WORK REQUIRED:
Copy every line of the data that contains the string "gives".

DATA ROWS:

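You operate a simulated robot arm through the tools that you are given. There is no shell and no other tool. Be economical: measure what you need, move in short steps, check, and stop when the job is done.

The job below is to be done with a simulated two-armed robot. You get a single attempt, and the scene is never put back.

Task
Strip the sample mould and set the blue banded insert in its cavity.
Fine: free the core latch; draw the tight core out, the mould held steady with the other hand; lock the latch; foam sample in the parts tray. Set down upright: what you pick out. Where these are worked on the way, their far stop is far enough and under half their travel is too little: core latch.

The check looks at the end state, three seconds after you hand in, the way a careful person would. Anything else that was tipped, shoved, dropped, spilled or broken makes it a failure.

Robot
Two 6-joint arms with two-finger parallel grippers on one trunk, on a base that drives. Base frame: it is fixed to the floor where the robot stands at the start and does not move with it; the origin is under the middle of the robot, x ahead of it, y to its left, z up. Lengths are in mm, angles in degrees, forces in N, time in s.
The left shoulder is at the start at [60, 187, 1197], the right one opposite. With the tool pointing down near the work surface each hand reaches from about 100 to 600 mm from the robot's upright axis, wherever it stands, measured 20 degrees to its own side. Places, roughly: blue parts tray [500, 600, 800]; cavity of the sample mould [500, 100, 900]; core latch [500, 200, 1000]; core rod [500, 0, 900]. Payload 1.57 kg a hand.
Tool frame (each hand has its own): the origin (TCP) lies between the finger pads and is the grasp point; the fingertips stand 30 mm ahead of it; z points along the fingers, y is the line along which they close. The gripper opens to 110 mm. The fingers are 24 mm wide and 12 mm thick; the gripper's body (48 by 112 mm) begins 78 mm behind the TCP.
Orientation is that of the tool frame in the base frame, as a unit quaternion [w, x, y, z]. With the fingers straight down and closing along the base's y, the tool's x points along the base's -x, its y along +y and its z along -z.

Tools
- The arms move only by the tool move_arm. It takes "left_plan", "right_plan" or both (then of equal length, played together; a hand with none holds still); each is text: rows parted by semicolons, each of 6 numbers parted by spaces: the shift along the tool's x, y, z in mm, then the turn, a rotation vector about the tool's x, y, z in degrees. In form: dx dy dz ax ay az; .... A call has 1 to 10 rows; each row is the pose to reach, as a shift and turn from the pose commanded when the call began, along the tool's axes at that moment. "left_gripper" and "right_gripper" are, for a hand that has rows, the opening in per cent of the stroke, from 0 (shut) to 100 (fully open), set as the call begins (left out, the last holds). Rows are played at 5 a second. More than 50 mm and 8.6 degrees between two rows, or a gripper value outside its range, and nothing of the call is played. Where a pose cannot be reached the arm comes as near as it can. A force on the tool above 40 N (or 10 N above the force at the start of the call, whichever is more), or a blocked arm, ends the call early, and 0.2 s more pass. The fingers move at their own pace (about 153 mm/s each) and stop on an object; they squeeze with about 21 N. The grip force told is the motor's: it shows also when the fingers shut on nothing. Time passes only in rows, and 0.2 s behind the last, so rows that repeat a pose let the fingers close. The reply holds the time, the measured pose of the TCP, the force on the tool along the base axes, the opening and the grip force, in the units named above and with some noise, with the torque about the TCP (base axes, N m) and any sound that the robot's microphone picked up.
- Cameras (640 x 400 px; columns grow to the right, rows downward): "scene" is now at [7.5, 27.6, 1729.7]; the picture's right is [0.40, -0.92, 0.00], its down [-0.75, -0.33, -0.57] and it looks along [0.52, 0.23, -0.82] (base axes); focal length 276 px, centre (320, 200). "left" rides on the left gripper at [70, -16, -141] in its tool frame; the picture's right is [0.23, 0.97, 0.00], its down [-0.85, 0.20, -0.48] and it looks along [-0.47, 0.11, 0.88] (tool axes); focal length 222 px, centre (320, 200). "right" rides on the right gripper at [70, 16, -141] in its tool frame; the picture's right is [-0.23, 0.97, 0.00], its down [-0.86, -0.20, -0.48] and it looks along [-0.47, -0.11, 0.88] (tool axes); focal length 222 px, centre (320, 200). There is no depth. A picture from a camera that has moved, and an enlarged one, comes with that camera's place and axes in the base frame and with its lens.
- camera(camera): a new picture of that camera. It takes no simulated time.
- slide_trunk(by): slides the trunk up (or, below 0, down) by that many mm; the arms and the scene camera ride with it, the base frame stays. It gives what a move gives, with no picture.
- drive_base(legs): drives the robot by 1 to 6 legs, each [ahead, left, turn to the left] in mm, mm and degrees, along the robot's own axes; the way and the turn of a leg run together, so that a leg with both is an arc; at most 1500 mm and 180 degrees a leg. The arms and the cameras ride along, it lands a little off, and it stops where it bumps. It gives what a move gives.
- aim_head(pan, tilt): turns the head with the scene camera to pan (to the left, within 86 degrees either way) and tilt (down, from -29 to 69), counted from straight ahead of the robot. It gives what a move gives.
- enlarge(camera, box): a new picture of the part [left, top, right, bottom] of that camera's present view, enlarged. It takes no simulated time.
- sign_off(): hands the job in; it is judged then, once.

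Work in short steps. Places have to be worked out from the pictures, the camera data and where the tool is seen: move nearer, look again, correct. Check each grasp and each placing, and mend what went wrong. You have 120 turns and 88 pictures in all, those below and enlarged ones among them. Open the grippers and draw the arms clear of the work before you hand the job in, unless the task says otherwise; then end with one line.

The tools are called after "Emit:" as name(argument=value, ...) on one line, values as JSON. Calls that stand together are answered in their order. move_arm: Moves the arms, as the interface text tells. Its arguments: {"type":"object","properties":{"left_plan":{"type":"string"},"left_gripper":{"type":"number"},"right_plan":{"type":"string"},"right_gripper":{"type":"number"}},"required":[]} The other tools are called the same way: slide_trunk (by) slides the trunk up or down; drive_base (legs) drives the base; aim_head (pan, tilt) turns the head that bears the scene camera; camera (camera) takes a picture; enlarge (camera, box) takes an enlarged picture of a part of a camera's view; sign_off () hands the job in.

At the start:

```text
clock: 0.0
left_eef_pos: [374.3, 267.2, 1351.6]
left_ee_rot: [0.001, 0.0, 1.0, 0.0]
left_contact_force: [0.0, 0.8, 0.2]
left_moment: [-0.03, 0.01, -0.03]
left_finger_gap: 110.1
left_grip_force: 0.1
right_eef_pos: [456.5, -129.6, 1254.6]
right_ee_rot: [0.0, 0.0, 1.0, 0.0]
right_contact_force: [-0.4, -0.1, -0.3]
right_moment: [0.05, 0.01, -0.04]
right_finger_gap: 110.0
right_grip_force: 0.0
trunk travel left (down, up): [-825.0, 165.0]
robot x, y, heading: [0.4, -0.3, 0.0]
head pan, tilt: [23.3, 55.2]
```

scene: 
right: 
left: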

---

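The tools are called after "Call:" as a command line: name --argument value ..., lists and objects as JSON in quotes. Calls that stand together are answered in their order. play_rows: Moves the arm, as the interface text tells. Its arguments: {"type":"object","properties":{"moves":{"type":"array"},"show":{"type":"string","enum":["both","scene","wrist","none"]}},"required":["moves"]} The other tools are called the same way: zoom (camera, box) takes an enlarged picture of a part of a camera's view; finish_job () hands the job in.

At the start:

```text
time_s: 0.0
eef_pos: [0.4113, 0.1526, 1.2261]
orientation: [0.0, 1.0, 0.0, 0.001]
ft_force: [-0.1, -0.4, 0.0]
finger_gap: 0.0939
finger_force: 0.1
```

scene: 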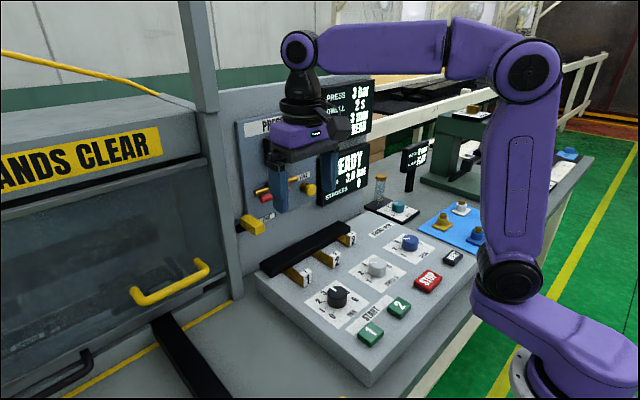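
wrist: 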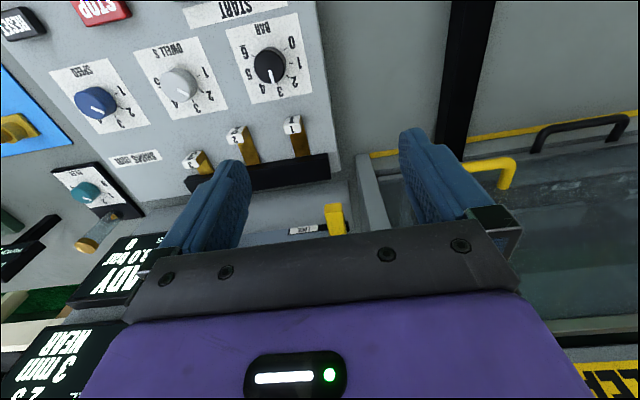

RESULT BELOW:
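- slide_trunk(by): slides the trunk up (or, below 0, down) by that many mm; the arms and the scene camera ride with it, the base frame stays. It gives what a move gives, with no picture.
- drive_base(legs): drives the robot by 1 to 6 legs, each [ahead, left, turn to the left] in mm, mm and degrees, along the robot's own axes; the way and the turn of a leg run together, so that a leg with both is an arc; at most 1500 mm and 180 degrees a leg. The arms and the cameras ride along, it lands a little off, and it stops where it bumps. It gives what a move gives.
- aim_head(pan, tilt): turns the head with the scene camera to pan (to the left, within 86 degrees either way) and tilt (down, from -29 to 69), counted from straight ahead of the robot. It gives what a move gives.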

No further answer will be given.